You can use the cash pickup option if your recipient in Pakistan does not have a bank account or a digital wallet. In this case, your money transfer provider will remit your funds to a retail network like Western Union, and your recipient can proceed to the retail network’s nearest agent to pick up his remittance.

In cash pickup, your recipient need only present a valid identification and a transaction reference code or number to claim their remittance. On your part, you must provide your recipient with the transaction code. The name indicated in the transaction details must also match the name on the recipient’s ID.

Cash pickups are instantaneous transfers, too. Thus, it takes only minutes after sending before your recipient can claim the money from a money remittance agent.

Know your money transfer options

When sending money from the UAE to Pakistan, you typically have three main options: telegraphic transfer, instant credit, and cash pickup. Your choice depends on many factors, including service charges, transfer timeframes, and your recipient’s convenience. The context also matters.

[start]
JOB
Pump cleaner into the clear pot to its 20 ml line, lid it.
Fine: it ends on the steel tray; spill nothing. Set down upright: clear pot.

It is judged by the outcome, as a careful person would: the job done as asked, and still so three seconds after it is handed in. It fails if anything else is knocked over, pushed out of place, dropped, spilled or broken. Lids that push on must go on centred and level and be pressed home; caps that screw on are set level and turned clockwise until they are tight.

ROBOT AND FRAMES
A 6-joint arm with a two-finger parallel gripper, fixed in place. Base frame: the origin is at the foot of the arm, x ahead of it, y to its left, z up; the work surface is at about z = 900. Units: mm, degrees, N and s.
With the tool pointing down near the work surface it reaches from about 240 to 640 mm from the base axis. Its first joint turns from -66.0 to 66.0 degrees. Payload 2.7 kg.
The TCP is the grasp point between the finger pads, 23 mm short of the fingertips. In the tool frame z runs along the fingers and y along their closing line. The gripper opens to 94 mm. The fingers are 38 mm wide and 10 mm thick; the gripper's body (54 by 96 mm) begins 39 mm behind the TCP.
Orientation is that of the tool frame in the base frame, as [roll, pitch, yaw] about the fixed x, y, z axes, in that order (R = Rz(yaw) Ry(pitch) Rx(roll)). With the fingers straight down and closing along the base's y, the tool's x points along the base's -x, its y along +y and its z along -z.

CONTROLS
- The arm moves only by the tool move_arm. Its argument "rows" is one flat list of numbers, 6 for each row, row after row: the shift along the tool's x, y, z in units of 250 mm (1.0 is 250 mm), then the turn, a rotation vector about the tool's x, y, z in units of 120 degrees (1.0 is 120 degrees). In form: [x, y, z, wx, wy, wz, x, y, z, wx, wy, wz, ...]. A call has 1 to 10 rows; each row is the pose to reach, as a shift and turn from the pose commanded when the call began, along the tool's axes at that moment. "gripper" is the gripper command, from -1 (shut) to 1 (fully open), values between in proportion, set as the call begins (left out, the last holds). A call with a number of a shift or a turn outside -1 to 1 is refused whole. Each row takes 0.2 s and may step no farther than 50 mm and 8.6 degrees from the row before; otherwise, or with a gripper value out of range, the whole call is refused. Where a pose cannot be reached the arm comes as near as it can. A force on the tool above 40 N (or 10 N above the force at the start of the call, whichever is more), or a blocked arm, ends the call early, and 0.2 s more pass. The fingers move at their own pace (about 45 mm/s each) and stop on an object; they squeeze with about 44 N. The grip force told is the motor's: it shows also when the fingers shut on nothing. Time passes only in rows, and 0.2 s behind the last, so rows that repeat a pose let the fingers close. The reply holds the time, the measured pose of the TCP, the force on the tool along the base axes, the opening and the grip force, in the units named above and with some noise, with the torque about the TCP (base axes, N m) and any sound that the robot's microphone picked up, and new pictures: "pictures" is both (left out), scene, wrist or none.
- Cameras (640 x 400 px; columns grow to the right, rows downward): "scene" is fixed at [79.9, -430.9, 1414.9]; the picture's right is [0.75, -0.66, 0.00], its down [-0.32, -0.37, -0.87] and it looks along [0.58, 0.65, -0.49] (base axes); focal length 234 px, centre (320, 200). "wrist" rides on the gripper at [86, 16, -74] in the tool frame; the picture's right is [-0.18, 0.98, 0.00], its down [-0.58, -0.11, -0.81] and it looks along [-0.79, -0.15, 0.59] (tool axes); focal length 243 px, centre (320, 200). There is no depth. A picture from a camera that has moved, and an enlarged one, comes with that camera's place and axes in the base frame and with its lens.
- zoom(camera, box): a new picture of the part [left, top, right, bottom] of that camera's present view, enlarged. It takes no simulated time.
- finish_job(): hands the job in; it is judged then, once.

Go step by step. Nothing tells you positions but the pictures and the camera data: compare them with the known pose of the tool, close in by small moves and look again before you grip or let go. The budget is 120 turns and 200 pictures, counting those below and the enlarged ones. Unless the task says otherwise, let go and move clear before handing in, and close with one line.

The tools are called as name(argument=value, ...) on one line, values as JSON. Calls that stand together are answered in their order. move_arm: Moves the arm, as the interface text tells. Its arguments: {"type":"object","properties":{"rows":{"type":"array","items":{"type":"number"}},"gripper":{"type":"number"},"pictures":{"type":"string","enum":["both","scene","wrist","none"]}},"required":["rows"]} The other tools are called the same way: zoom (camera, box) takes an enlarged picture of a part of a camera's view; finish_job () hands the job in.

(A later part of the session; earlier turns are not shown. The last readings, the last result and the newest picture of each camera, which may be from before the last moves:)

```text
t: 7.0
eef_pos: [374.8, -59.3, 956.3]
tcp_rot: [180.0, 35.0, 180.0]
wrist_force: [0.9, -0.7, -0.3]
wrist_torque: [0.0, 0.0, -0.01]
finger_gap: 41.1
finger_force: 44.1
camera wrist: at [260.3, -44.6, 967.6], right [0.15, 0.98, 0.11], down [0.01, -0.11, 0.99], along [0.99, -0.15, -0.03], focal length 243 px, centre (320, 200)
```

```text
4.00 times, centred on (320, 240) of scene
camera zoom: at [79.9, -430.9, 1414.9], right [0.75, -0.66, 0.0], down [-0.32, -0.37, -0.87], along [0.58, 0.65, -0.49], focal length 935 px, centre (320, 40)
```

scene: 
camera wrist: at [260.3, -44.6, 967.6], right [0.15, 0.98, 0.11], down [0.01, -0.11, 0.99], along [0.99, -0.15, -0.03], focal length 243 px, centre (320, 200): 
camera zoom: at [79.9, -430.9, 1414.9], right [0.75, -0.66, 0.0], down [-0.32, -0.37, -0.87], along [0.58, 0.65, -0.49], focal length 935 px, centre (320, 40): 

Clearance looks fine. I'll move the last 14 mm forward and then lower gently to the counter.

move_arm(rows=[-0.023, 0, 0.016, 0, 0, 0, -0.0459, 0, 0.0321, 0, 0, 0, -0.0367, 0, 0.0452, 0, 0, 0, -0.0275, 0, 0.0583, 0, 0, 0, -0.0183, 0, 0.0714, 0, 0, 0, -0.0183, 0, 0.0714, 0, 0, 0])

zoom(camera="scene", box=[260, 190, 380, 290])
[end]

For instance, if you are sending your retainer fee to your enterprise resource planning consultant or paying your supplier, the telegraphic transfer is probably the better option because it allows you time to stop erroneous transfers.

Such transactions also likely involve larger amounts. However, if you are sending family members their monthly allowance, you may want to consider using the instant credit or even the cash pickup option.

Whatever you pick, some money transfer companies in the UAE can provide all three options. Some even offer convenient telegraphic transfers, instant credit, and cash pickup from a convenient mobile app.